EXERCISE BRIEF
All of the lines below are to be printed again exactly; images are excluded from the output.

MATERIAL PROVIDED

__________

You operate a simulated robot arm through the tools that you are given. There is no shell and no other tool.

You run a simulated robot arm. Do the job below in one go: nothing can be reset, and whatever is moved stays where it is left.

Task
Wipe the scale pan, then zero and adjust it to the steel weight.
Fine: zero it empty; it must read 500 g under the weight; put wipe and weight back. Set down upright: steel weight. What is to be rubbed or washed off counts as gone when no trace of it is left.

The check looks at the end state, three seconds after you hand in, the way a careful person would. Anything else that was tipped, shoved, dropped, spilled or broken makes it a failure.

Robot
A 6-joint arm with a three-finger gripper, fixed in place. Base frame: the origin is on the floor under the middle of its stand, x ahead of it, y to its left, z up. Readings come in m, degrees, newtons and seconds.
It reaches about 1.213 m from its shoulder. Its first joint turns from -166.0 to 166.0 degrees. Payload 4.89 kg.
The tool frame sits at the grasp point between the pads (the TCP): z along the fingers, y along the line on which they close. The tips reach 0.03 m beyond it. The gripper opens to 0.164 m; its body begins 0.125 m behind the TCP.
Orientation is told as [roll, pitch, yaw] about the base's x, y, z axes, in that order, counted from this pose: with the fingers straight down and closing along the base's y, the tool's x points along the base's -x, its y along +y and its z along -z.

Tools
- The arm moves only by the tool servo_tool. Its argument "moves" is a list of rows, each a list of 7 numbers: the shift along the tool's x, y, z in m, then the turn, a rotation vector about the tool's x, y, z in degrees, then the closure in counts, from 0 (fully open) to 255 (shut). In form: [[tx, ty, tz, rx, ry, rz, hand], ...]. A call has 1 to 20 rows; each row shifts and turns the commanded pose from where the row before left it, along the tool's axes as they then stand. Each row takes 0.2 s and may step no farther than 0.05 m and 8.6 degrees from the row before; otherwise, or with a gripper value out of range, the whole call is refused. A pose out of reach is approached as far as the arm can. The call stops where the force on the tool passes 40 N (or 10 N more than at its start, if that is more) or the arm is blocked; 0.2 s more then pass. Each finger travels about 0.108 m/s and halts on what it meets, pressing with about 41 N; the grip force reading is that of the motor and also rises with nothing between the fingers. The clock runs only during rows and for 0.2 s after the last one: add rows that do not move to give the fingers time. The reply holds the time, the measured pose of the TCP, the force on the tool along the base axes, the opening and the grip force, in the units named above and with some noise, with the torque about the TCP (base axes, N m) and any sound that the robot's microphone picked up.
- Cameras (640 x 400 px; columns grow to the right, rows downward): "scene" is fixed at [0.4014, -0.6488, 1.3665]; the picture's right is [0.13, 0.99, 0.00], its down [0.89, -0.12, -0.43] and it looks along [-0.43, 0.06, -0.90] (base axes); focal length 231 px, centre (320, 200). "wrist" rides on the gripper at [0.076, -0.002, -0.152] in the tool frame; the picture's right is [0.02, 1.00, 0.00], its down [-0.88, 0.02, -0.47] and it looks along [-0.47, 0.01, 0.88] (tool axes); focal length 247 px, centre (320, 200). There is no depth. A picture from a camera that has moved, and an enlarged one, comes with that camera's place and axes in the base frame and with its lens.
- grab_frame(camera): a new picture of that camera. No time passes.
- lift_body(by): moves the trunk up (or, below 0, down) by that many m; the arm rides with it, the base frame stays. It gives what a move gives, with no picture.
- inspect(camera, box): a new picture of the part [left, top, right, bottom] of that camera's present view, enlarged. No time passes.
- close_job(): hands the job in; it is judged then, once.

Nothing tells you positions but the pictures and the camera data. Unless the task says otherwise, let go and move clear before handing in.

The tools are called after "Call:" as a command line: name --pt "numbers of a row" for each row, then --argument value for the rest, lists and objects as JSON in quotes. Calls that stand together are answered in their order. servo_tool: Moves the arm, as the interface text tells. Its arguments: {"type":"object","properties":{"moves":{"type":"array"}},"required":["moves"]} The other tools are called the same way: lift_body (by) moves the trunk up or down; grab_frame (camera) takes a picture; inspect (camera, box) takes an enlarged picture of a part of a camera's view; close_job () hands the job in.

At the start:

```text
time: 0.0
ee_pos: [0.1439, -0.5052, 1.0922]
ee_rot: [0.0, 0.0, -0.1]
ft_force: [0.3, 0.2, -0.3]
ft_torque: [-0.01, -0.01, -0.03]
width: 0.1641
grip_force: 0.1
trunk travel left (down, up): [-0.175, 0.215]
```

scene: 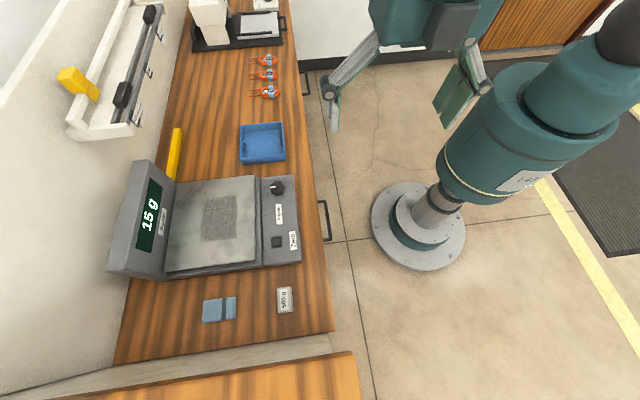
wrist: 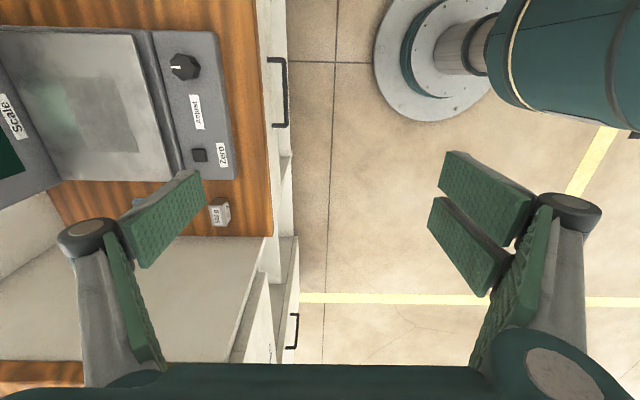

__________

WRITTEN SOLUTION
You operate a simulated robot arm through the tools that you are given. There is no shell and no other tool.

You run a simulated robot arm. Do the job below in one go: nothing can be reset, and whatever is moved stays where it is left.

Task
Wipe the scale pan, then zero and adjust it to the steel weight.
Fine: zero it empty; it must read 500 g under the weight; put wipe and weight back. Set down upright: steel weight. What is to be rubbed or washed off counts as gone when no trace of it is left.

The check looks at the end state, three seconds after you hand in, the way a careful person would. Anything else that was tipped, shoved, dropped, spilled or broken makes it a failure.

Robot
A 6-joint arm with a three-finger gripper, fixed in place. Base frame: the origin is on the floor under the middle of its stand, x ahead of it, y to its left, z up. Readings come in m, degrees, newtons and seconds.
It reaches about 1.213 m from its shoulder. Its first joint turns from -166.0 to 166.0 degrees. Payload 4.89 kg.
The tool frame sits at the grasp point between the pads (the TCP): z along the fingers, y along the line on which they close. The tips reach 0.03 m beyond it. The gripper opens to 0.164 m; its body begins 0.125 m behind the TCP.
Orientation is told as [roll, pitch, yaw] about the base's x, y, z axes, in that order, counted from this pose: with the fingers straight down and closing along the base's y, the tool's x points along the base's -x, its y along +y and its z along -z.

Tools
- The arm moves only by the tool servo_tool. Its argument "moves" is a list of rows, each a list of 7 numbers: the shift along the tool's x, y, z in m, then the turn, a rotation vector about the tool's x, y, z in degrees, then the closure in counts, from 0 (fully open) to 255 (shut). In form: [[tx, ty, tz, rx, ry, rz, hand], ...]. A call has 1 to 20 rows; each row shifts and turns the commanded pose from where the row before left it, along the tool's axes as they then stand. Each row takes 0.2 s and may step no farther than 0.05 m and 8.6 degrees from the row before; otherwise, or with a gripper value out of range, the whole call is refused. A pose out of reach is approached as far as the arm can. The call stops where the force on the tool passes 40 N (or 10 N more than at its start, if that is more) or the arm is blocked; 0.2 s more then pass. Each finger travels about 0.108 m/s and halts on what it meets, pressing with about 41 N; the grip force reading is that of the motor and also rises with nothing between the fingers. The clock runs only during rows and for 0.2 s after the last one: add rows that do not move to give the fingers time. The reply holds the time, the measured pose of the TCP, the force on the tool along the base axes, the opening and the grip force, in the units named above and with some noise, with the torque about the TCP (base axes, N m) and any sound that the robot's microphone picked up.
- Cameras (640 x 400 px; columns grow to the right, rows downward): "scene" is fixed at [0.4014, -0.6488, 1.3665]; the picture's right is [0.13, 0.99, 0.00], its down [0.89, -0.12, -0.43] and it looks along [-0.43, 0.06, -0.90] (base axes); focal length 231 px, centre (320, 200). "wrist" rides on the gripper at [0.076, -0.002, -0.152] in the tool frame; the picture's right is [0.02, 1.00, 0.00], its down [-0.88, 0.02, -0.47] and it looks along [-0.47, 0.01, 0.88] (tool axes); focal length 247 px, centre (320, 200). There is no depth. A picture from a camera that has moved, and an enlarged one, comes with that camera's place and axes in the base frame and with its lens.
- grab_frame(camera): a new picture of that camera. No time passes.
- lift_body(by): moves the trunk up (or, below 0, down) by that many m; the arm rides with it, the base frame stays. It gives what a move gives, with no picture.
- inspect(camera, box): a new picture of the part [left, top, right, bottom] of that camera's present view, enlarged. No time passes.
- close_job(): hands the job in; it is judged then, once.

Nothing tells you positions but the pictures and the camera data. Unless the task says otherwise, let go and move clear before handing in.

The tools are called after "Call:" as a command line: name --pt "numbers of a row" for each row, then --argument value for the rest, lists and objects as JSON in quotes. Calls that stand together are answered in their order. servo_tool: Moves the arm, as the interface text tells. Its arguments: {"type":"object","properties":{"moves":{"type":"array"}},"required":["moves"]} The other tools are called the same way: lift_body (by) moves the trunk up or down; grab_frame (camera) takes a picture; inspect (camera, box) takes an enlarged picture of a part of a camera's view; close_job () hands the job in.

At the start:

```text
time: 0.0
ee_pos: [0.1439, -0.5052, 1.0922]
ee_rot: [0.0, 0.0, -0.1]
ft_force: [0.3, 0.2, -0.3]
ft_torque: [-0.01, -0.01, -0.03]
width: 0.1641
grip_force: 0.1
trunk travel left (down, up): [-0.175, 0.215]
```

scene: 
wrist: 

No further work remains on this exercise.